● **Exercise details**: Output the material word for word. Leave each picture out.
____________
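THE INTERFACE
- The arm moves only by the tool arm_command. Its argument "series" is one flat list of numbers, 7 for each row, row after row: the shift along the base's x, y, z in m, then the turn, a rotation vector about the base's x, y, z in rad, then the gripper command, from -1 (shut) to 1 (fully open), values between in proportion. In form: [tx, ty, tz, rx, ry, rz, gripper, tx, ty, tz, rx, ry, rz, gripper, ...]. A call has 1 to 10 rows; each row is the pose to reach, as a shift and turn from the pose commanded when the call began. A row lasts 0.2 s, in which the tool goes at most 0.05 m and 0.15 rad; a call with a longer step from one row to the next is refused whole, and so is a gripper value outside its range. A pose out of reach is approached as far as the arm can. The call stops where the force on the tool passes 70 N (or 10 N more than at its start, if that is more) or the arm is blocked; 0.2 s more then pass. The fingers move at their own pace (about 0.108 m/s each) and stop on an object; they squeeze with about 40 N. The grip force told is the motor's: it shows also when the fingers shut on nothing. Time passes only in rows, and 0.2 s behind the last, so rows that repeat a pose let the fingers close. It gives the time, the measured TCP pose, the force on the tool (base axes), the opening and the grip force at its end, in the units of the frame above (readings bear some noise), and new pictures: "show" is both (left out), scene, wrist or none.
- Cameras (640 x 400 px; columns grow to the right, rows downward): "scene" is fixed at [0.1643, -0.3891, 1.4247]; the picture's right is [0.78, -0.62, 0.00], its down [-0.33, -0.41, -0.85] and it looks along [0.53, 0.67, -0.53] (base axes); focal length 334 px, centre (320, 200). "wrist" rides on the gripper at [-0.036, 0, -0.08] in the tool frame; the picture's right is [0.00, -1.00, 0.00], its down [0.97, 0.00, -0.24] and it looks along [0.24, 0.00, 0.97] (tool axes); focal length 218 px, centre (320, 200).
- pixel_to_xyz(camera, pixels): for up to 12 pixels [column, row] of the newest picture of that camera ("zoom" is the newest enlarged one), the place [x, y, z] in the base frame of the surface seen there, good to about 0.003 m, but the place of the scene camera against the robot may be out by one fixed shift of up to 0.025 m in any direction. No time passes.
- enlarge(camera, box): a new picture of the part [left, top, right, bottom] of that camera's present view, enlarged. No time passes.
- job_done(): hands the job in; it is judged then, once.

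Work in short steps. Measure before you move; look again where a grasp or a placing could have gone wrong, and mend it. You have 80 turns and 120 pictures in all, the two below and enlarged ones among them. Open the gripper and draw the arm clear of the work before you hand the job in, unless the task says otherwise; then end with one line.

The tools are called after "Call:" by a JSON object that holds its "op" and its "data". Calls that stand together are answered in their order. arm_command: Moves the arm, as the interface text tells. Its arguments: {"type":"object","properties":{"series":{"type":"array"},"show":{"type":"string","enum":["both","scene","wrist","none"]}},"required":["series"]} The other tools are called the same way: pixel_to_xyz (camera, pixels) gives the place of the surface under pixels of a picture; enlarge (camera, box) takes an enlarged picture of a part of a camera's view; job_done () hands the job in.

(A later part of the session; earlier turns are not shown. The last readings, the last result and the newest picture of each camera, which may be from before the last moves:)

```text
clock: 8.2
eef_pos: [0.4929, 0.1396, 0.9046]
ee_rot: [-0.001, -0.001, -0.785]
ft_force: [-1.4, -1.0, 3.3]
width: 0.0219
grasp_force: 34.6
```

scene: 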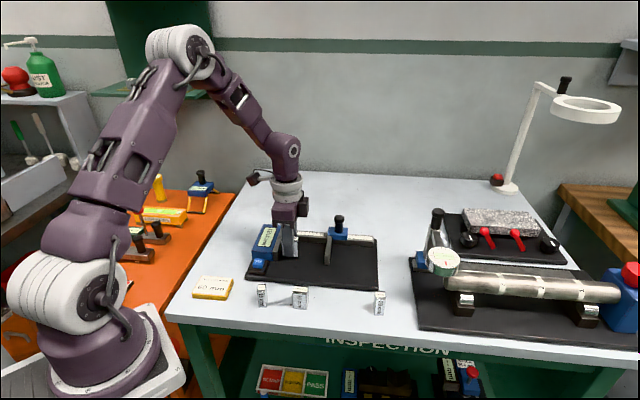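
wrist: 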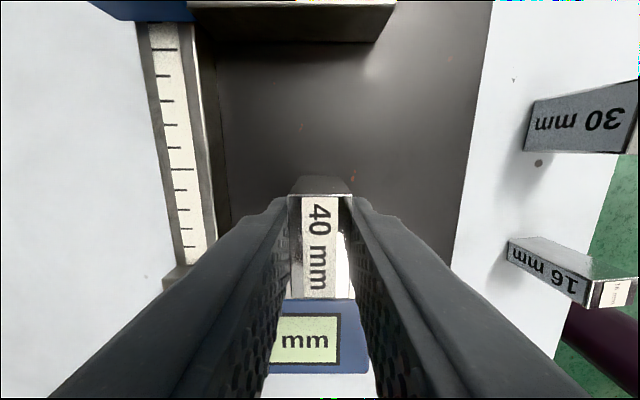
____________
● **Reply to the task**:
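THE INTERFACE
- The arm moves only by the tool arm_command. Its argument "series" is one flat list of numbers, 7 for each row, row after row: the shift along the base's x, y, z in m, then the turn, a rotation vector about the base's x, y, z in rad, then the gripper command, from -1 (shut) to 1 (fully open), values between in proportion. In form: [tx, ty, tz, rx, ry, rz, gripper, tx, ty, tz, rx, ry, rz, gripper, ...]. A call has 1 to 10 rows; each row is the pose to reach, as a shift and turn from the pose commanded when the call began. A row lasts 0.2 s, in which the tool goes at most 0.05 m and 0.15 rad; a call with a longer step from one row to the next is refused whole, and so is a gripper value outside its range. A pose out of reach is approached as far as the arm can. The call stops where the force on the tool passes 70 N (or 10 N more than at its start, if that is more) or the arm is blocked; 0.2 s more then pass. The fingers move at their own pace (about 0.108 m/s each) and stop on an object; they squeeze with about 40 N. The grip force told is the motor's: it shows also when the fingers shut on nothing. Time passes only in rows, and 0.2 s behind the last, so rows that repeat a pose let the fingers close. It gives the time, the measured TCP pose, the force on the tool (base axes), the opening and the grip force at its end, in the units of the frame above (readings bear some noise), and new pictures: "show" is both (left out), scene, wrist or none.
- Cameras (640 x 400 px; columns grow to the right, rows downward): "scene" is fixed at [0.1643, -0.3891, 1.4247]; the picture's right is [0.78, -0.62, 0.00], its down [-0.33, -0.41, -0.85] and it looks along [0.53, 0.67, -0.53] (base axes); focal length 334 px, centre (320, 200). "wrist" rides on the gripper at [-0.036, 0, -0.08] in the tool frame; the picture's right is [0.00, -1.00, 0.00], its down [0.97, 0.00, -0.24] and it looks along [0.24, 0.00, 0.97] (tool axes); focal length 218 px, centre (320, 200).
- pixel_to_xyz(camera, pixels): for up to 12 pixels [column, row] of the newest picture of that camera ("zoom" is the newest enlarged one), the place [x, y, z] in the base frame of the surface seen there, good to about 0.003 m, but the place of the scene camera against the robot may be out by one fixed shift of up to 0.025 m in any direction. No time passes.
- enlarge(camera, box): a new picture of the part [left, top, right, bottom] of that camera's present view, enlarged. No time passes.
- job_done(): hands the job in; it is judged then, once.

Work in short steps. Measure before you move; look again where a grasp or a placing could have gone wrong, and mend it. You have 80 turns and 120 pictures in all, the two below and enlarged ones among them. Open the gripper and draw the arm clear of the work before you hand the job in, unless the task says otherwise; then end with one line.

The tools are called after "Call:" by a JSON object that holds its "op" and its "data". Calls that stand together are answered in their order. arm_command: Moves the arm, as the interface text tells. Its arguments: {"type":"object","properties":{"series":{"type":"array"},"show":{"type":"string","enum":["both","scene","wrist","none"]}},"required":["series"]} The other tools are called the same way: pixel_to_xyz (camera, pixels) gives the place of the surface under pixels of a picture; enlarge (camera, box) takes an enlarged picture of a part of a camera's view; job_done () hands the job in.

(A later part of the session; earlier turns are not shown. The last readings, the last result and the newest picture of each camera, which may be from before the last moves:)

```text
clock: 8.2
eef_pos: [0.4929, 0.1396, 0.9046]
ee_rot: [-0.001, -0.001, -0.785]
ft_force: [-1.4, -1.0, 3.3]
width: 0.0219
grasp_force: 34.6
```

scene: 
wrist: 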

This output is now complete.